In response to these central concerns of the NPP, Duncan and Barcley interact with several components of the NPP.  In chapter 2, they examine the origin of Paul’s Christian life and gospel, that is, what his guiding theological concern was. They conclude–after continued interaction with the proponents of the NPP–that the NPP has missed Paul’s primary concern in favor of secondary concerns.

In chapter 3, they discuss an extremely important question: was Paul battling against Jewish legalism? They evaluate Sander’s thesis that Paul Judaism in Paul’s day was characterized by covenantal nomism (getting into the covenant by grace but staying in by works in obedience to the law) rather than by total works-righteousness and conclude that while it describes part of the picture in Paul’s time, it is not the whole picture.  Further, they make a crucial point: whether one gets in by works or stays in by works, the issue is the same, namely, that man has room for boasting, which must be taken away by the gospel.
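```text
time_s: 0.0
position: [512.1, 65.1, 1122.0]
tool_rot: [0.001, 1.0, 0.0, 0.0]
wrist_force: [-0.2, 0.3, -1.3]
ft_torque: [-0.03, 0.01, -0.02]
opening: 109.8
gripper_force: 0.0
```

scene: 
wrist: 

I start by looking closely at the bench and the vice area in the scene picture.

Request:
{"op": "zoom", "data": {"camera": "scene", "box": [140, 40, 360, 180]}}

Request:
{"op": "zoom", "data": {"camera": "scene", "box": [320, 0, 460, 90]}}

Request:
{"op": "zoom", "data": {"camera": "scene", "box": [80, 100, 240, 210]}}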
Additionally, they examine the New Testament and find much evidence for the existence of Jewish legalism in Paul’s milieu.

In chapter 4, the authors address several important terms in Scripture and in the literature of the NPP: covenant, law, and works.  This is an extensive chapter that addresses what the authors believe are serious deficiencies in the NPP understanding of how Paul uses those terms.

Chapter 5 finally comes at what is generally considered the heart of the debate about the NPP: the Reformation doctrine of justification by faith.  But before jumping directly into the systematic question of justification, the authors do what Wright has continually begged his critics to do: to read his thoughts on justification in light of his description of the total narrative of Scripture.  This chapter alone is worth the price of the book, for here the authors meet Wright on his own turf and carefully challenge his rendering of the biblical story.  In particular, their challenge rests on two foci: Wright’s definition of covenant and his neglect of the covenant of works in his theology.  Those two elements were particularly helpful in understanding why Wright approaches the question of justification as he does.

The 6th chapter approaches the doctrine of justification more directly, examining both Wright’s teaching on it and providing exegesis of key biblical passages on imputation.  The exposition of these passages–with the operative principle of Scripture interpreting Scripture–is also quite helpful in thinking through the questions raised by the NPP.

Summary

At 173 pages, this is hardly a detailed critique or examination of the NPP.  But several factors make it a careful read: (1) It approaches NPP authors with a great deal of grace, noting places where their ideas have been helpful and attempting to accurately represent their teaching.  (2) It is grounded solidly in the Reformed tradition’s teaching on justification, without being unwilling to listen to areas in which it can be further refined.  (3) It highlights carefully the key problem areas of the NPP, particularly those areas in which Wright and others have pleaded for careful consideration.  I would highly recommend it as a helpful introduction to the current debates over the New Perspective on Paul.